==== Data block ====

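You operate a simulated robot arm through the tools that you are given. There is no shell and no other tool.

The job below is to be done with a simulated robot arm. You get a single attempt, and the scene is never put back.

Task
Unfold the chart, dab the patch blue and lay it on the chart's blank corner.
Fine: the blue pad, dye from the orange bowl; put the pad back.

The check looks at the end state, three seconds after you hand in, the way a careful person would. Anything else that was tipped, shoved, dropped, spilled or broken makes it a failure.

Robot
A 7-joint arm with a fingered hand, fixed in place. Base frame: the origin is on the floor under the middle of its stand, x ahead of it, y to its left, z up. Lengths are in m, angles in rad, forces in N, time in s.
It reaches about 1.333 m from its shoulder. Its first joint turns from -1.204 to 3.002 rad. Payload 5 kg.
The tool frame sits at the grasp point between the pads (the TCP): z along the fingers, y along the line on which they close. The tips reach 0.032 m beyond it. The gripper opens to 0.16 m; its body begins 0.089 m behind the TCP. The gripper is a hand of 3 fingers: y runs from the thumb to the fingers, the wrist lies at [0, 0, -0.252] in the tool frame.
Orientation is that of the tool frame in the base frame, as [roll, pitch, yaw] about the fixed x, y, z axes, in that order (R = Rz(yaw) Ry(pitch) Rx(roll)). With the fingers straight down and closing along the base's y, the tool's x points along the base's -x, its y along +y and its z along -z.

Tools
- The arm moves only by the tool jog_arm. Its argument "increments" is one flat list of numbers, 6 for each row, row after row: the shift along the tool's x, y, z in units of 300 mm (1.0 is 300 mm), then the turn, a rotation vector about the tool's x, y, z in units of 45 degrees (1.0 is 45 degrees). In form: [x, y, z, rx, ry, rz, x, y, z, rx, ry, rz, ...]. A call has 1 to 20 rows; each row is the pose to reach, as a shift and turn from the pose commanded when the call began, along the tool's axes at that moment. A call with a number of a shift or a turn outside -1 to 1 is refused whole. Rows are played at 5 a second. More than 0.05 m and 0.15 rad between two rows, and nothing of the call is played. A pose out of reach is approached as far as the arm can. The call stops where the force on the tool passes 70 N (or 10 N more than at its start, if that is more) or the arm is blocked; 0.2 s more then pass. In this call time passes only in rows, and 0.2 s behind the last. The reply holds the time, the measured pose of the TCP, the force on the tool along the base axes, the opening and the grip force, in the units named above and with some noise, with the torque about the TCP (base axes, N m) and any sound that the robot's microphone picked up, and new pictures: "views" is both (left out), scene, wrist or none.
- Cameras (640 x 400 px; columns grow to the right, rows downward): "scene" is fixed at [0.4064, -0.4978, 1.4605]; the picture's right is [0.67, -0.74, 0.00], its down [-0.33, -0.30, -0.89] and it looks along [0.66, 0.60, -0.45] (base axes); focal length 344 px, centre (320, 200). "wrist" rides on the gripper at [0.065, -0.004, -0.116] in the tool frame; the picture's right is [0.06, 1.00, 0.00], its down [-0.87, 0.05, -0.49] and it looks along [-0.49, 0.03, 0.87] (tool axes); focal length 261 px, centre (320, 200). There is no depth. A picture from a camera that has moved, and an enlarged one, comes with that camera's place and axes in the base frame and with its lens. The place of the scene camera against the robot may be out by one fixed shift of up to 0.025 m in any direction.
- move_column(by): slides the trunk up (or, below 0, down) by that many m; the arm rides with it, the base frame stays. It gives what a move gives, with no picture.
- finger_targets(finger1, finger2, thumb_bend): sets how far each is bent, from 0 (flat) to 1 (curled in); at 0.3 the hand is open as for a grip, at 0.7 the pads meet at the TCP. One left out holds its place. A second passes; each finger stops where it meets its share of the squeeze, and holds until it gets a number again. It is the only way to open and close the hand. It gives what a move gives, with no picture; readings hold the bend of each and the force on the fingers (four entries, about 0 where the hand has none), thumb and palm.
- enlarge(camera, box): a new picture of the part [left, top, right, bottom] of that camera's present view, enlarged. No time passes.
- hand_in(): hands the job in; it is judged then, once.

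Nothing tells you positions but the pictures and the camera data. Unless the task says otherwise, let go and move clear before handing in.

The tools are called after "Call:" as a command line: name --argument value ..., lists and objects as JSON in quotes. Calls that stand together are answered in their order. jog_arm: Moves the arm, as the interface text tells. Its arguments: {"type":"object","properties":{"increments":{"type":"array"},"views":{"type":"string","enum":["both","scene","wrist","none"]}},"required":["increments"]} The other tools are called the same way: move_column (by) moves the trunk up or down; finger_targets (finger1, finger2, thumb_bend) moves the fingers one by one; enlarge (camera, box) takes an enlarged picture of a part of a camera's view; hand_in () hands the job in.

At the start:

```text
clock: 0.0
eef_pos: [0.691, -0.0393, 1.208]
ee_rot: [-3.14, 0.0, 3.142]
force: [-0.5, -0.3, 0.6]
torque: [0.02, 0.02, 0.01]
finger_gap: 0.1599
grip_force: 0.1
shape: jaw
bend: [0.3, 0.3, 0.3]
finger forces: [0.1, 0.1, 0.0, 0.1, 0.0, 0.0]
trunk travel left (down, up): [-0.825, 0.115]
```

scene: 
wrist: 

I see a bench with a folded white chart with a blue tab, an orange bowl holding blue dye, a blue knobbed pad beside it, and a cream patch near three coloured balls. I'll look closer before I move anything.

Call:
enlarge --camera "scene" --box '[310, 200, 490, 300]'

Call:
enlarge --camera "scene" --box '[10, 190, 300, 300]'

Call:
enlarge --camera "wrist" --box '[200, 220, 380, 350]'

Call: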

==== Page text ====

Purwokerto (ANTARA) - Sosiolog Universitas Jenderal Soedirman (Unsoed) Purwokerto Tri Wuryaningsih mengatakan bahwa isu kekerasan terhadap perempuan dan anak hingga saat ini masih menjadi persoalan yang serius karena jumlah kasusnya dari waktu ke waktu cenderung meningkat.

"Peningkatan itu seiring dengan keberanian masyarakat melaporkannya secara langsung kepada penegak hukum, unit pelaksana teknis dinas terkait, ataupun lembaga-lembaga lainnya. Hampir semuanya mengalami tren kenaikan," kata Dr. Tri Wuryaningsih di Purwokerto, Kabupaten Banyumas, Jawa Tengah, Senin.

Jika berbicara persoalan kekerasan terhadap perempuan dan anak itu, menurut dia, merupakan sebuah fenomena "gunung es".  Artinya, apa yang dilihat dalam laporan itu sesungguhnya jauh lebih sedikit dengan apa yang sebenarnya terjadi di tengah masyarakat.

Oleh karena itu, lanjut dia, melalui momentum Hari Anti-Kekerasan terhadap Perempuan yang diperingati selama 16 hari sejak 25 November hingga 10 Desember menjadi refleksi semua pihak, bukan hanya perempuan, melainkan seluruh lapisan masyarakat untuk memiliki komitmen terhadap isu tersebut.

"Dengan refleksi ini, kemudian kita bagaimana untuk terus berkomitmen sesuai dengan peran kita masing-masing untuk terus mengampanyekan antikekerasan terhadap perempuan dan anak," kata dia yang juga Ketua Forum Komunikasi Keadilan dan Kesetaraan Gender Kabupaten Banyumas.

Terkait dengan penanganan kekerasan terhadap perempuan di Indonesia, dia mengatakan bahwa saat ini sudah ada lembaga yang menangani permasalahan tersebut.

Bahkan, kata dia, komitmen pemerintah terhadap persoalan tersebut sudah diwujudkan dengan berbagai peraturan perundang-undangan maupun kebijakan seperti Undang-Undang Nomor 7 Tahun 1984 tentang Pengesahan Konvensi mengenai Penghapusan Segala Bentuk Diskriminasi terhadap Perempuan (CEDAW), Undang-Undang Nomor 35 Tahun 2014 tentang Perlindungan Anak, Undang-Undang Nomor 23 Tahun 2004 tentang Penghapusan Kekerasan Dalam Rumah Tangga, dan Undang-Undang Nomor 12 Tahun 2022 tentang Tindak Pidana Kekerasan Seksual.

====

__Objective 1__: Cite the page text exactly. Begin with "Oleh karena itu, lanjut" and finish with "Gender Kabupaten Banyumas.".
__Objective 2__: Extend the page text, starting right after its last sentence.

__Written answer 1__:
Oleh karena itu, lanjut dia, melalui momentum Hari Anti-Kekerasan terhadap Perempuan yang diperingati selama 16 hari sejak 25 November hingga 10 Desember menjadi refleksi semua pihak, bukan hanya perempuan, melainkan seluruh lapisan masyarakat untuk memiliki komitmen terhadap isu tersebut.

"Dengan refleksi ini, kemudian kita bagaimana untuk terus berkomitmen sesuai dengan peran kita masing-masing untuk terus mengampanyekan antikekerasan terhadap perempuan dan anak," kata dia yang juga Ketua Forum Komunikasi Keadilan dan Kesetaraan Gender Kabupaten Banyumas.

__Written answer 2__:
"Cuma sayangnya yang berkaitan dengan isu perempuan dan anak itu sering kali tidak paralel dengan keseriusan, alokasi anggaran, dan tidak diikuti dengan jumlah SDM (sumber daya manusia), baik secara kuantitas maupun kualitas," katanya.

Dalam hal ini, dia mencontohkan unit pelaksana teknis dinas yang menangani persoalan kekerasan terhadap perempuan di Banyumas secara anggaran mendapatkan dukungan dari APBD maupun APBN.

Akan tetapi, dari sisi SDM, menurut dia, masih belum memenuhi kebutuhan, di antaranya tidak adanya psikolog karena masih menggandeng psikolog dari luar lembaga tersebut dengan berbagai macam kesibukannya dan jumlahnya hanya satu orang.

"Itu membuat penanganan tidak optimal karena harus menjangkau seluruh wilayah Banyumas, semua laporan harus ditindaklanjuti," katanya.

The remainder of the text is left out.